| What the exercise asks |
Every line of the material that follows must be printed again exactly. Format the lines as a JSON array of strings and drop empty lines.

-- Available data start --

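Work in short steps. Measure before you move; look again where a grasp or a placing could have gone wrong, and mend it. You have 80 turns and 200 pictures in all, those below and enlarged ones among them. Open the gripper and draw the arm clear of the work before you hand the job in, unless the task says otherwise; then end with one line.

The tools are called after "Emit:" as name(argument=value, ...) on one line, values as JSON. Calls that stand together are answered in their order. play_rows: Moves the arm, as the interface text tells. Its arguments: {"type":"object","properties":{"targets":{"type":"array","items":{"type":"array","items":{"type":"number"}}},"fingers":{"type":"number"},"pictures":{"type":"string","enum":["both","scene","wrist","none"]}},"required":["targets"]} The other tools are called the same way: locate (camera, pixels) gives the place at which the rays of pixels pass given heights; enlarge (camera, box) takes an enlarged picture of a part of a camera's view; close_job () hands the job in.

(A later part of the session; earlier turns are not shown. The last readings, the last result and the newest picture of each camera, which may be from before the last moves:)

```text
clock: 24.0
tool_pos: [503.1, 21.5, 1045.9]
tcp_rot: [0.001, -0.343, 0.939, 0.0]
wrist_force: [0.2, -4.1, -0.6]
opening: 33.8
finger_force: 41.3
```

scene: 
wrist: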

-- Available data end --

| Worked answer |
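[
  "Work in short steps. Measure before you move; look again where a grasp or a placing could have gone wrong, and mend it. You have 80 turns and 200 pictures in all, those below and enlarged ones among them. Open the gripper and draw the arm clear of the work before you hand the job in, unless the task says otherwise; then end with one line.",
  "The tools are called after \"Emit:\" as name(argument=value, ...) on one line, values as JSON. Calls that stand together are answered in their order. play_rows: Moves the arm, as the interface text tells. Its arguments: {\"type\":\"object\",\"properties\":{\"targets\":{\"type\":\"array\",\"items\":{\"type\":\"array\",\"items\":{\"type\":\"number\"}}},\"fingers\":{\"type\":\"number\"},\"pictures\":{\"type\":\"string\",\"enum\":[\"both\",\"scene\",\"wrist\",\"none\"]}},\"required\":[\"targets\"]} The other tools are called the same way: locate (camera, pixels) gives the place at which the rays of pixels pass given heights; enlarge (camera, box) takes an enlarged picture of a part of a camera's view; close_job () hands the job in.",
  "(A later part of the session; earlier turns are not shown. The last readings, the last result and the newest picture of each camera, which may be from before the last moves:)",
  "```text",
  "clock: 24.0",
  "tool_pos: [503.1, 21.5, 1045.9]",
  "tcp_rot: [0.001, -0.343, 0.939, 0.0]",
  "wrist_force: [0.2, -4.1, -0.6]",
  "opening: 33.8",
  "finger_force: 41.3",
  "```",
  "scene: ",
  "wrist:"
]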